Reisefieber – die Kolumne von Wolfgang Bachmann auf URLAUBSARCHITEKTUR
Meine Frau und ich leben in einer sogenannten Mischehe. Das heißt, wir sind beide eindeutig hetero orientiert. Aber auch unsere bevorzugten Urlaubsziele werden von divergierenden Glaubensfragen bestimmt. Meine Frau bevorzugt das Meer – Nordsee, Ostsee, Atlantik –, ich möchte auf jeden Fall in die Berge. Ein Kompromiss sind oberitalienische Seen oder das Mittelmeer. Da muss man wenigstens über die Alpen fahren. Was das mit Religion zu tun hat? Sehr viel. Sehen Sie, wenn ich an der Nordsee stehe und über das endlos bleigraue Wasser schaue, brauche ich einen starken Glauben. Da ist nämlich rundum nichts zu sehen. Nach zwei Wochen Sommerurlaub würde ich es nicht mehr grundsätzlich ausschließen, dass die Erde eine Scheibe ist. Es kommt ein Schiff geladen, hoffen die Evangelischen, irgendeine Gnade. Meine Frau gehört auch dazu. Alle zehn Jahre schafft sie es, dass wir nach Norden fahren. Obwohl ich Pazifist bin, verbuche ich diese Schwerwetter-Manöver im Watten-Schlick als Wehrübung.

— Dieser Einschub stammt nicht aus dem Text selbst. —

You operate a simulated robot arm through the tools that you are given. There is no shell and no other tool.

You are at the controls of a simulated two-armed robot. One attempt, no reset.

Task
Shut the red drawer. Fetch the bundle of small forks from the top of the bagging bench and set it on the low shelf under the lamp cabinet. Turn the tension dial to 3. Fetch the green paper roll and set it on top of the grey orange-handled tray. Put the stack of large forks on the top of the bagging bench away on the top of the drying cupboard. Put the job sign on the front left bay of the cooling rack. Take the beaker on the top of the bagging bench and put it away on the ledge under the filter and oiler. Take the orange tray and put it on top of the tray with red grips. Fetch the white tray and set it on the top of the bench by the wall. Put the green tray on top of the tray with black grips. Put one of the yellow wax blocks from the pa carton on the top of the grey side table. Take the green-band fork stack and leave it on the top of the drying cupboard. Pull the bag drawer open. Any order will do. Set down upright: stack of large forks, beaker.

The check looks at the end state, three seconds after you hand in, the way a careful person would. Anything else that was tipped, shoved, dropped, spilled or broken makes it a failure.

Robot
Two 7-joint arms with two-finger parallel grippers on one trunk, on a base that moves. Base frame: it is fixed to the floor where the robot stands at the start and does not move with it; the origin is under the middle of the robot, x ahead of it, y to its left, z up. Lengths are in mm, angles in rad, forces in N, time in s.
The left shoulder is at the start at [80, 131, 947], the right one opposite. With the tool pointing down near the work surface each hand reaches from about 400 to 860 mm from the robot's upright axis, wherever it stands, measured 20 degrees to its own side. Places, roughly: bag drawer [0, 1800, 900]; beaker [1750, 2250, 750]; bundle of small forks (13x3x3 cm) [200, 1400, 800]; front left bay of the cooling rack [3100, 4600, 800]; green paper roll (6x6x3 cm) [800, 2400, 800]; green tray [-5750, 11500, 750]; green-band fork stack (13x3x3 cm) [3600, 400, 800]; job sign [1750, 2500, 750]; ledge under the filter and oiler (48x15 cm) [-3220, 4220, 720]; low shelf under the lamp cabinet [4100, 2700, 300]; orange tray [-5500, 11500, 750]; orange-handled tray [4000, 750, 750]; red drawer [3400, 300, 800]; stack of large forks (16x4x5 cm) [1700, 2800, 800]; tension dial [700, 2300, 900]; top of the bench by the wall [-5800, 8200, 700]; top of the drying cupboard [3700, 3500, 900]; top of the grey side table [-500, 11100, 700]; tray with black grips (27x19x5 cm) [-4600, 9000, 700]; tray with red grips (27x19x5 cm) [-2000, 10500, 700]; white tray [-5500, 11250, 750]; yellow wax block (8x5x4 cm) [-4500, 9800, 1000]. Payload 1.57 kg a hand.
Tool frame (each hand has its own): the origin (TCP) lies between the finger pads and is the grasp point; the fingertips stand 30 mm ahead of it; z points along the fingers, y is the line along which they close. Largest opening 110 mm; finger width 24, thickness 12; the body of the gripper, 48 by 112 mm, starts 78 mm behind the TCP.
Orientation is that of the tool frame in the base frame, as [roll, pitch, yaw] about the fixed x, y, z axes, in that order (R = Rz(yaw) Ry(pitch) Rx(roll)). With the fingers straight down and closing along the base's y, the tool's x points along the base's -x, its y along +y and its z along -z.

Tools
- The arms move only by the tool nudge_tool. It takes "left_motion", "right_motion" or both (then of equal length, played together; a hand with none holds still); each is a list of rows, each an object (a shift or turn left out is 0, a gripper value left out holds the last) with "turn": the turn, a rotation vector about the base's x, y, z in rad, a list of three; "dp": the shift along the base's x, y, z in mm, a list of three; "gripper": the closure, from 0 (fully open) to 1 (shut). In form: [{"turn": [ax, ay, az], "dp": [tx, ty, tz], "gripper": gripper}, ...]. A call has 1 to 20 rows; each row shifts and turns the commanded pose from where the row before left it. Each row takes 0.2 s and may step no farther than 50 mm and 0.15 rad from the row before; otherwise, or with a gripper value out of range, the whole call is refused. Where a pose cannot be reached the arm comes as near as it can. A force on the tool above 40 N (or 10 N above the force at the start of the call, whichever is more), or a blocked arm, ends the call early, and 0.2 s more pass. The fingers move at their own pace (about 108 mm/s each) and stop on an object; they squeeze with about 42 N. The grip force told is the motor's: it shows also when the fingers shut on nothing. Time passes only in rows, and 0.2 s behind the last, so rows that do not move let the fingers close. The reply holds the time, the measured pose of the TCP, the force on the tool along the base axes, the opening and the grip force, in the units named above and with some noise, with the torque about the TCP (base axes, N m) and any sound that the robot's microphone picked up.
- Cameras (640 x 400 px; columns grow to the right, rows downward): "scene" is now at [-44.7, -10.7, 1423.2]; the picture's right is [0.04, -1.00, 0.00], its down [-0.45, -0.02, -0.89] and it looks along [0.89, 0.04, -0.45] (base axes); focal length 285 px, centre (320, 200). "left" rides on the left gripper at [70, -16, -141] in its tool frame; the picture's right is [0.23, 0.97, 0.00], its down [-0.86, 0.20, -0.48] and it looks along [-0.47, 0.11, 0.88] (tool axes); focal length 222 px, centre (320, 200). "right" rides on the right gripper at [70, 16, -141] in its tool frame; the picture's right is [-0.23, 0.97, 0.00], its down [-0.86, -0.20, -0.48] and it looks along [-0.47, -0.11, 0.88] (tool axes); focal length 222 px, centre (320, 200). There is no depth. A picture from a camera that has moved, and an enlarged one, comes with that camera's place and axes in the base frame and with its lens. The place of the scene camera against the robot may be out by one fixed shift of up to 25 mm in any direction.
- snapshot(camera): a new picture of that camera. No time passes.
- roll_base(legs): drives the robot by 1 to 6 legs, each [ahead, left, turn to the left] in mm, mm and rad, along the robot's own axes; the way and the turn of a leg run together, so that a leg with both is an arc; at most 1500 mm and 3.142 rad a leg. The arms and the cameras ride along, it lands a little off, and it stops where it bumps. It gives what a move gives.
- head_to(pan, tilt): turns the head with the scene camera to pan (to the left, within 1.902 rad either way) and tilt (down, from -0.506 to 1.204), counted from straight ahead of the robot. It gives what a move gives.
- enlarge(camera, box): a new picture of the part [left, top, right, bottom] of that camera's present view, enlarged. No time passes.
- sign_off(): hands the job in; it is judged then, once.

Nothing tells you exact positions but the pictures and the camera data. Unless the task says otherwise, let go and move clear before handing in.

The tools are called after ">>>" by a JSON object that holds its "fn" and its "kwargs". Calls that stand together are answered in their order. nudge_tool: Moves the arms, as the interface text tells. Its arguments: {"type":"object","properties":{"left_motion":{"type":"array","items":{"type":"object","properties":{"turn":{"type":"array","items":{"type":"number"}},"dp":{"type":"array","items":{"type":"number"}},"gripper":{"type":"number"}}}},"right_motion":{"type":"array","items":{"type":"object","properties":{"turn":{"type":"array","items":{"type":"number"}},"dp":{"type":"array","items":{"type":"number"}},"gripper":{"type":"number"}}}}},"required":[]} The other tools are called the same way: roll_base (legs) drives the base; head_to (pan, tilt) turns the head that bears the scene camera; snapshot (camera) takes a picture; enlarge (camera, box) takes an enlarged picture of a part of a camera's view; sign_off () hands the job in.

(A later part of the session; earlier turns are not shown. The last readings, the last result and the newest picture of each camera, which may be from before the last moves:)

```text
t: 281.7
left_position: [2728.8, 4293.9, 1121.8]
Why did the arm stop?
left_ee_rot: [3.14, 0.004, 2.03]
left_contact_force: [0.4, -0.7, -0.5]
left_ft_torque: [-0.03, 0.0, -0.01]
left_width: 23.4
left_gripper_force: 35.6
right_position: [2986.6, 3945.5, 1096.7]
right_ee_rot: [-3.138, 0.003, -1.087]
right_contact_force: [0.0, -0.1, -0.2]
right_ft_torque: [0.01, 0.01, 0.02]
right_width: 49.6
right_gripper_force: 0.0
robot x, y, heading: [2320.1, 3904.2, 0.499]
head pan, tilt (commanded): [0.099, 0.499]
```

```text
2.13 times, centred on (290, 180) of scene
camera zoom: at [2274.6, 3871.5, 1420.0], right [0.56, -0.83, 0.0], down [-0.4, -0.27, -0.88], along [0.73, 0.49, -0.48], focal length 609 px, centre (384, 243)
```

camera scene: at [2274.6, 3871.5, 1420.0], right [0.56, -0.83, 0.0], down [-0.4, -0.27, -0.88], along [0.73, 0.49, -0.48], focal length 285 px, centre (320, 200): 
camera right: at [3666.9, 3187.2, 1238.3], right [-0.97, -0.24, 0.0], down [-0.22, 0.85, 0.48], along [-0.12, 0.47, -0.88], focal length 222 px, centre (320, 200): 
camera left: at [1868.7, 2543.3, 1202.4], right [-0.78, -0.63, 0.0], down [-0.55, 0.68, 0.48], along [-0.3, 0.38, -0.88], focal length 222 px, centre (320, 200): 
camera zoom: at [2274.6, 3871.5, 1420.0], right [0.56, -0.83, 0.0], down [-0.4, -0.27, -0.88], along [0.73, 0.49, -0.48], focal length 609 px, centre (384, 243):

Wie herrlich ist dagegen selbst ein kurzes Ferienwochenende in den Bergen! Schon die Barockkirchen, die dem Katholiken den Weg weisen – alles Inkunabeln der Baugeschichte! – bereiten auf das transzendente Erlebnis vor. Es geht in die Höhe, zum Licht. Wie ist es dem Herrn, als er diese eine Schöpfungswoche mal gearbeitet hat, zauberhaft gelungen, dass der Bodenteppich seiner Erde so großartige Gebirgsfalten schlägt! Da dürfen wir nun hinaufsteigen und uns übungshalber dem Himmel nähern. Sursum corda! Empor die Herzen! Schon die Richtung stimmt also. In Bayern begleiten Hütten den beschwerlichen Aufstieg. Sie dürfen auch von Protestanten besucht werden, die Ökumene war in den Bergen immer weit fortgeschritten. Ob die Evangelen auch an der sich anschließenden rauschhaften Seligkeit teilhaben können, weiß ich nicht. Uns Katholen genügt es, wenn wir die letzten Wolkenbänke hinter uns gelassen haben und am Gipfelkreuz in die gleißende Sonne sehen. Da braucht es gar keinen starken Glauben mehr, um sich vorzustellen, dass sich der Himmel auftut, damit wir Seine Herrlichkeit schauen.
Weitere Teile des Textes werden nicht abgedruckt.